With a small studio production of glass and ceramics as well as commissions for producers like Svenskt Tenn, Iittala and Marimekko, Carina Seth Andersson aims to transcend the traditional hierarchy of arts, crafts and the mass-produced. She considers her materials to be living and organic, and therefore, they demand the human hand and sense to transition from liquid to solid form, even if made industrially. Objects of glass or ceramics will never be entirely uniform, she believes, but slightly varying, reflecting the hand’s work and craft.
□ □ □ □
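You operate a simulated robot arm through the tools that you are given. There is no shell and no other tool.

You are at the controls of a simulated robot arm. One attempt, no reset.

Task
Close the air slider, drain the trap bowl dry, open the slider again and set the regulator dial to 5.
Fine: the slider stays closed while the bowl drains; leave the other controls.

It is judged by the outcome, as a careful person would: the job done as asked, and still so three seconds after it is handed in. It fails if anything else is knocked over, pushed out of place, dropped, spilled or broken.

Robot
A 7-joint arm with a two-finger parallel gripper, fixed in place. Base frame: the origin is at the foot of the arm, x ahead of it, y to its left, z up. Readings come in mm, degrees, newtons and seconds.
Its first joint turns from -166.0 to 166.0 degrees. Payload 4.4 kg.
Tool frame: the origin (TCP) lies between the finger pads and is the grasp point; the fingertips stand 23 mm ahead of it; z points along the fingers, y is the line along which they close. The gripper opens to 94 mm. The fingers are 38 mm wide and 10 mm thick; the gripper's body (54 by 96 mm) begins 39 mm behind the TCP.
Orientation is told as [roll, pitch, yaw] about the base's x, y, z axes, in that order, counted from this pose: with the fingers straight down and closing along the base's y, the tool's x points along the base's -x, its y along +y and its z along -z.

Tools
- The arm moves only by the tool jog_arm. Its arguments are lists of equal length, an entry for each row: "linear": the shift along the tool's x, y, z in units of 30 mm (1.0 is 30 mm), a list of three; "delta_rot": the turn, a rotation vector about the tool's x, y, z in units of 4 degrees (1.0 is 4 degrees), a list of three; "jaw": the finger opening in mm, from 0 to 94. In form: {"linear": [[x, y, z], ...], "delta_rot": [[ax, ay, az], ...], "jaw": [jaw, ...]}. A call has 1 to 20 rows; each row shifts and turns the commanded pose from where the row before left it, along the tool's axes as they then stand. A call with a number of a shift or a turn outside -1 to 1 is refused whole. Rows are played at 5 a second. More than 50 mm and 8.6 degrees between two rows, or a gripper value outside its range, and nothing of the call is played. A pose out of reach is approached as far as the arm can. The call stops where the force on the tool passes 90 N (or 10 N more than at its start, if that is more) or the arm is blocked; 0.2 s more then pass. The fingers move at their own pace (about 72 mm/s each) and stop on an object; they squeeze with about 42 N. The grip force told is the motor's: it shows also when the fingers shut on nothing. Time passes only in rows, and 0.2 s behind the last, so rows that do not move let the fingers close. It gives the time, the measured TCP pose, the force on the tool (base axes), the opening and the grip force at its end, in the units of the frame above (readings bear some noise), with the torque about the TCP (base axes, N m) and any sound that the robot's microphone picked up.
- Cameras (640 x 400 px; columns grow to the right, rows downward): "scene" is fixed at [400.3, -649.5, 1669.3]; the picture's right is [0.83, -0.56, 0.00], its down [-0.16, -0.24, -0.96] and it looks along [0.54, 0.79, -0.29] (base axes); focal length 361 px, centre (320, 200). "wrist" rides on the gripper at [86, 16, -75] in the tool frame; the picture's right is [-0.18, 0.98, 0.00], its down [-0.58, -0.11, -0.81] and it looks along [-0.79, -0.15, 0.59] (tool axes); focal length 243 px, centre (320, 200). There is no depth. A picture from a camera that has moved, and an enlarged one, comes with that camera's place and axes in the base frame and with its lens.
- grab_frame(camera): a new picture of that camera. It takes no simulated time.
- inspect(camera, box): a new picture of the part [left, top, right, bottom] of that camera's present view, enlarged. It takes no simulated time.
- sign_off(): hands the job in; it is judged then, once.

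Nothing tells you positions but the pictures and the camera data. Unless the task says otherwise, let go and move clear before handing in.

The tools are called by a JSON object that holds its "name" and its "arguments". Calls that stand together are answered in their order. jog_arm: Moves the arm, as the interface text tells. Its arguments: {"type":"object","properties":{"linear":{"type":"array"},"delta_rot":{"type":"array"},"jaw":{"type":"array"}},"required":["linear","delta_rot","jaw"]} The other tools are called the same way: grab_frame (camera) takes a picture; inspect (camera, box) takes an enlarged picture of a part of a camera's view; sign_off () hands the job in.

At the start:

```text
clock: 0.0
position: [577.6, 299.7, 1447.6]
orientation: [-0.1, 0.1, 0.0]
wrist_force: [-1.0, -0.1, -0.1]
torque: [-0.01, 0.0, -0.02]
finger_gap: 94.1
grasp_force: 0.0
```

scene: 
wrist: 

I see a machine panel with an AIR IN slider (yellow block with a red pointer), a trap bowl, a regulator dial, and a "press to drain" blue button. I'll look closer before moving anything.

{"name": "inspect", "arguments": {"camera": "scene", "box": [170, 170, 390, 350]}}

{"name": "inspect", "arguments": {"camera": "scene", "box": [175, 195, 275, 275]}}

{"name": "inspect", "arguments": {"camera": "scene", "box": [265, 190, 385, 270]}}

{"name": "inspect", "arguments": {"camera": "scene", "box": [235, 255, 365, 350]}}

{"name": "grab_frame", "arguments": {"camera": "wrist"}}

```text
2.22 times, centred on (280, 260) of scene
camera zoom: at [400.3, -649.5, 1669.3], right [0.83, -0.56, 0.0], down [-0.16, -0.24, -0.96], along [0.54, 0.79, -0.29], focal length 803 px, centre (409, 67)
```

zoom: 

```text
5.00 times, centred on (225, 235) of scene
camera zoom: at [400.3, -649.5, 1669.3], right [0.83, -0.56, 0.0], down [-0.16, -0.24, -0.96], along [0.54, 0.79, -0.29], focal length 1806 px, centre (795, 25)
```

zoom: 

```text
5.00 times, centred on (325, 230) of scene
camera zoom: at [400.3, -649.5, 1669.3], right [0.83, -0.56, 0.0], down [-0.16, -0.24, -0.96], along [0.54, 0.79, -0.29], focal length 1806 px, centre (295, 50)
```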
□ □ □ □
'Balancing proportions has always been key'
For Carina Seth Andersson, using utility design as the starting point means returning again and again to an object’s principal function. Rather than sketching and experimenting with the material, she begins working with words, listing needs and end uses, cutting and pasting and attributing them to a certain object or form. She draws inspiration from the simple, archetypal shapes that have evolved over time as solutions to everyday problems.
In Andersson’s work, traditional utility designs also serve as examples of how functional form is achieved, by studying the proportions and balance between an object’s components.
For ARKET’s first collection, launched in August 2017, Carina Seth Andersson created a series of everyday bowls and plates in glazed clay, designed for the kitchen as multifunctional vessels for holding, preparing, and serving. A characteristic spout runs as a red thread through the different designs, but as the size of the spout remains the same in bowls of different shapes and dimensions, the proportions are transformed and thus create a unique expression in each object.
Carina Seth Andersson works out of her studio in the ceramic centre of Gustavsberg in the Stockholm archipelago. Her products have been exhibited in galleries in New York, Paris, Milan and Tokyo, and her pieces are part of the permanent collections at the Victoria and Albert Museum in London, the Stedelijk Museum in Amsterdam, and Designmuseum Danmark in Copenhagen.